By Default, only the Packagist repository is registered in the composer but more repositories can be added to a package by declaring them in composer.json file. Repositories are only available to the root package and the repositories defined in our dependencies are not loaded, thus composer does not load repositories reclusively.

#Types of Repositories

There are many types of composer repositories available for use, but we will look at the three most used repositories and try to explain them a bit.

  1. Composer Repositories: The main repository type is the composer repository. It uses a single package.json file where all the package metadata are defined. By default, composer assumes that any repository created is a composer repository unless stated otherwise in the composer.json file by adding the “repository “ fields. Composer repositories are published on Packagist.org.
  2. Version Control System Repositories: The includes repositories hosted and accessed directly through the various versioning system like git, svn, fossil or hg. For such repositories, we add an extra field in the composer.json file when defining them, to enable the composer to know where to search for such systems.
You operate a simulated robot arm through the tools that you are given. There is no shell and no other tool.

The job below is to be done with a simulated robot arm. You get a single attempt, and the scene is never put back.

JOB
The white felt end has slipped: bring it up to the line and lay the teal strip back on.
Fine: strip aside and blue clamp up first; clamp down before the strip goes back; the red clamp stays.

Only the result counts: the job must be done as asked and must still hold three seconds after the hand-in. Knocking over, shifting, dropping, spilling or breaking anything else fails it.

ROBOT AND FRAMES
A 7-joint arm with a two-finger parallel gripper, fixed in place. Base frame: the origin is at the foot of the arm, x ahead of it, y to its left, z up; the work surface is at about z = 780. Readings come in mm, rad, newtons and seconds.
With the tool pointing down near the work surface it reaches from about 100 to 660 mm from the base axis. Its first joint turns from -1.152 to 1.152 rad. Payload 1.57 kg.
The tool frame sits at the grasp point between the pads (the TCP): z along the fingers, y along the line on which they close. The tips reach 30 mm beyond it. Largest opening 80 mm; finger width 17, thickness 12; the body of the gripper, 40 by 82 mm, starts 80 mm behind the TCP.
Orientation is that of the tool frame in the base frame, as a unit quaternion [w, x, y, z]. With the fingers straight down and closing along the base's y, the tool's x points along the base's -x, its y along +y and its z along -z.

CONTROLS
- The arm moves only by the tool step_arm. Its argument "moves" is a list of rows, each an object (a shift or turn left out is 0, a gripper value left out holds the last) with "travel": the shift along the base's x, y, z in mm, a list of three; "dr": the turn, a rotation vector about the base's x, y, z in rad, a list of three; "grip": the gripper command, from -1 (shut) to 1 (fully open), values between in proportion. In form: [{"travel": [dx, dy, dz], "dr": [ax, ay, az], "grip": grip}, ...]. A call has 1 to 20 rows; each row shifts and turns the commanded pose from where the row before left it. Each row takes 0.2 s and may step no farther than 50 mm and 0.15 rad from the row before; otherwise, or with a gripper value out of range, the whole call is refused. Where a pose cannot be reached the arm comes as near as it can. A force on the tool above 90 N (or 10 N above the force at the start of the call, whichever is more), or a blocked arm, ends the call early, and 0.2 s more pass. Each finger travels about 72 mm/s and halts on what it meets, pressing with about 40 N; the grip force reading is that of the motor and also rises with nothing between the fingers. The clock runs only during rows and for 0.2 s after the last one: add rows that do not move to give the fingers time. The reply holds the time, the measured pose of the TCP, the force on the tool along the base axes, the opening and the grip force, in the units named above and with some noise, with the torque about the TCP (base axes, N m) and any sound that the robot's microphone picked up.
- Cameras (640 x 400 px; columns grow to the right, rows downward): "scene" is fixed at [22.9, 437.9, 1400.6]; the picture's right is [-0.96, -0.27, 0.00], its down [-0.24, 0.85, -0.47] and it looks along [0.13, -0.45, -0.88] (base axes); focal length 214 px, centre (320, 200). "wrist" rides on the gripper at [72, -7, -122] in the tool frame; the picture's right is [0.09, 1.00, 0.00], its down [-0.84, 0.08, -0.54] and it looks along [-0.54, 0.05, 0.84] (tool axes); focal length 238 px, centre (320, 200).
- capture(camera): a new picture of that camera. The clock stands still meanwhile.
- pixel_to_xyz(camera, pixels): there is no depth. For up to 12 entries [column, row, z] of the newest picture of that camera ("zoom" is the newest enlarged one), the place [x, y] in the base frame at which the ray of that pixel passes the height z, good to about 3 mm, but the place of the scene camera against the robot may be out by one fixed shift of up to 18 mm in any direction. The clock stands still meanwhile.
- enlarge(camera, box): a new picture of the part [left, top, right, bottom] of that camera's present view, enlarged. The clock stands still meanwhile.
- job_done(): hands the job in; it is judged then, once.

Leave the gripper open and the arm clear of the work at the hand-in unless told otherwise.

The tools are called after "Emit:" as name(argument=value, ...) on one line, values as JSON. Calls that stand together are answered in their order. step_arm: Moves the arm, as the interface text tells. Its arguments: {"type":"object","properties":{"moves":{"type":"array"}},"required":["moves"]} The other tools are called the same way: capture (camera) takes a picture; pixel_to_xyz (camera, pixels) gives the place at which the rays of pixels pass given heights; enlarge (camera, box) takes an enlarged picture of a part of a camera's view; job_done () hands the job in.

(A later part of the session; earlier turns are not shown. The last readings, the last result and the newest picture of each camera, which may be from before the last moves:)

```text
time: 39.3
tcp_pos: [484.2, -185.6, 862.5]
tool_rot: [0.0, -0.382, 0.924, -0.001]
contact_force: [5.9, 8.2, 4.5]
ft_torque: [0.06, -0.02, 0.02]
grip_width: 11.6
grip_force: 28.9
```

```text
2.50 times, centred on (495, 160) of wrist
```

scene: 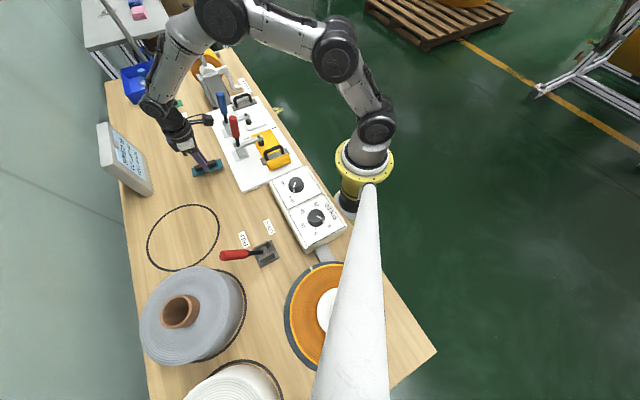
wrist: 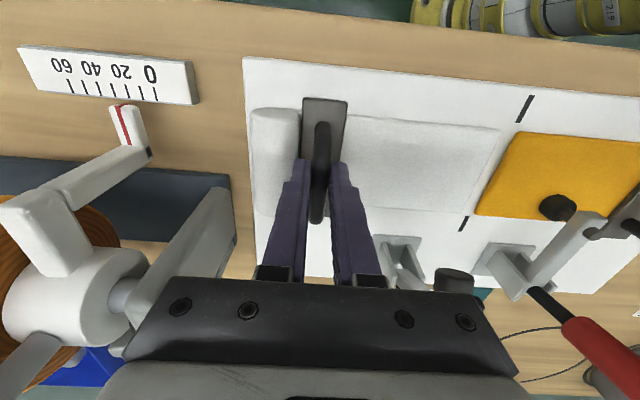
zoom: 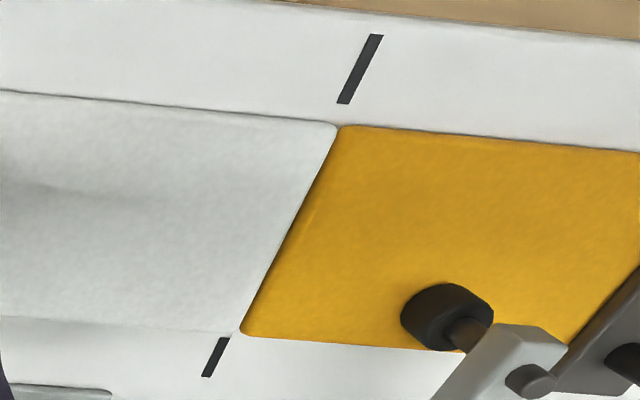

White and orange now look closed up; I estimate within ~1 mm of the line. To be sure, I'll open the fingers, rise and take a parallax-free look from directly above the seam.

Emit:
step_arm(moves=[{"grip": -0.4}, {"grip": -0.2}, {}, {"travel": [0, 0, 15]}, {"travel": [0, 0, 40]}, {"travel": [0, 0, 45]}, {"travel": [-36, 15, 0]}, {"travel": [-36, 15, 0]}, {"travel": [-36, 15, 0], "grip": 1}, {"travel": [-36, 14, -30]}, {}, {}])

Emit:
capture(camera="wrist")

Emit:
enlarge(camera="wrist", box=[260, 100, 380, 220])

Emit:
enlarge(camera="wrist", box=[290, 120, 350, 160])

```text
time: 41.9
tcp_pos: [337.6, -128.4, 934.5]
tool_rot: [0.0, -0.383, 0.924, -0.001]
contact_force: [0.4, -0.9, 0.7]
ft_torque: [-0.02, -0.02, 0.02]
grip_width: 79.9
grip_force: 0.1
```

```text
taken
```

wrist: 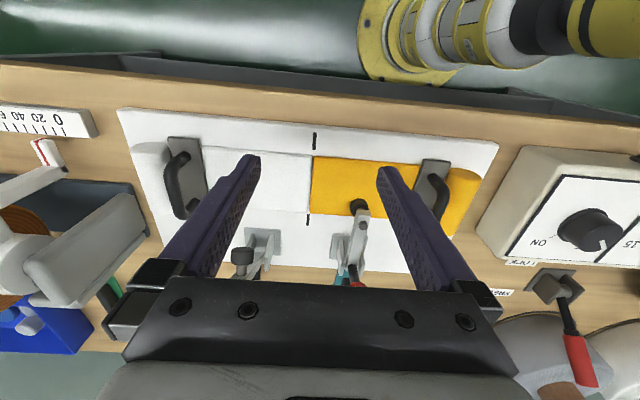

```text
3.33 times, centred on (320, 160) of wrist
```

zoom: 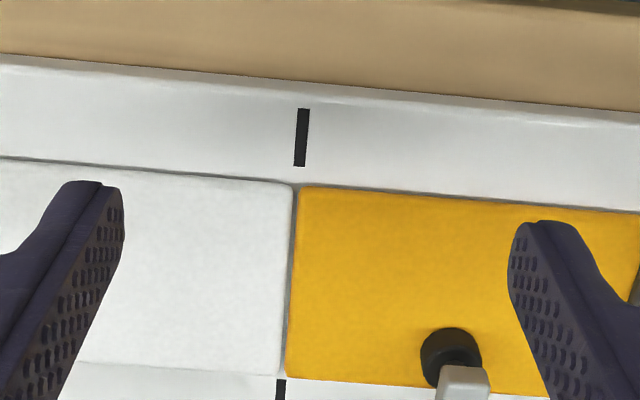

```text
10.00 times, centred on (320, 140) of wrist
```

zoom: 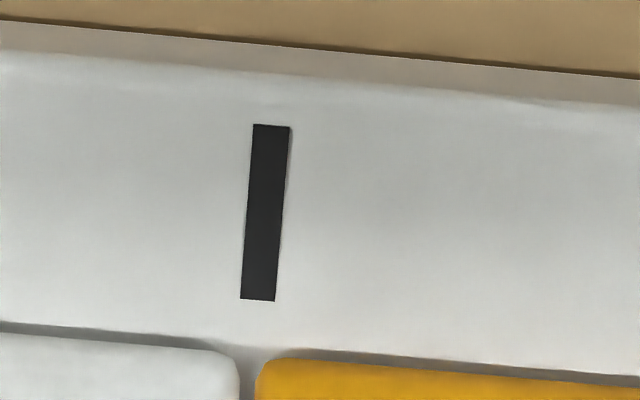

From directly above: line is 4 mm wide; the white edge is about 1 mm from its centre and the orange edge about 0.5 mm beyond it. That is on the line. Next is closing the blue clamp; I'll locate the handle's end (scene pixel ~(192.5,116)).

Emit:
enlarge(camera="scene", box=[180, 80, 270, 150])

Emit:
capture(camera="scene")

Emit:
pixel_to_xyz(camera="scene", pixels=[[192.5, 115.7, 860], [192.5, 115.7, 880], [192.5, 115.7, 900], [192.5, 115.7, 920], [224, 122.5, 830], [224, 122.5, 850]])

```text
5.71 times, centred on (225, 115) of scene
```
This extra repository field is shown in the code snippet below
    {
    “repositories” : [
    	{
    	“type” : “vcs”,
    	“url” : “https://github.com/agavitalis/hello-composer”
    }
    ],
    “require” :{
    		“monolog/monolog”: “master”
    }
    }
    
    The above code snippet describes how the repository field of a VCS type of composer is defined.
  3. Pear:  Another type of repository is the Pear repository, where such  repositories are installed by the composer using PEAR channels. Composer when downloading pear packages will prefix then with the “pear” prefix to avoid conflicts. In the composer.json file, some pear specific fields will also be added to tell composer that these packages are pear packages.
    {
        "repositories": [
            {
                "type": "pear",
                "url": "https://pear2.php.net"
            }
        ],
        "require": {
            "pear-pear2.php.net/PEAR2_Text_Markdown": "*",
            "pear-pear2/PEAR2_HTTP_Request": "*"
        }
    }
    
    The above code snippet also illustrates the definition of the repository key in the composer.json file of a Pear repository.

#Composer Working Principles

The Composer as a package manager is powerful and very useful. In the management of packages, composer by default searches for the packages defined in the require block of the composer.json file, and other specified repositories if any.

When downloading this, it ensures that packages are not downloaded recursively in the sense that, it only downloads on the dependencies specified on the package.json file at the root directory of our application.

These downloaded dependencies are locked in the composer-lock.json file, to ensure that the right packages are downloaded when our projects is been used by another.

If the Autoload option is specified, the composer will create a vendor folder, where it houses all the downloaded packages for autoloading.

In summary, we have explored the concepts of composer packages, types and their working principles.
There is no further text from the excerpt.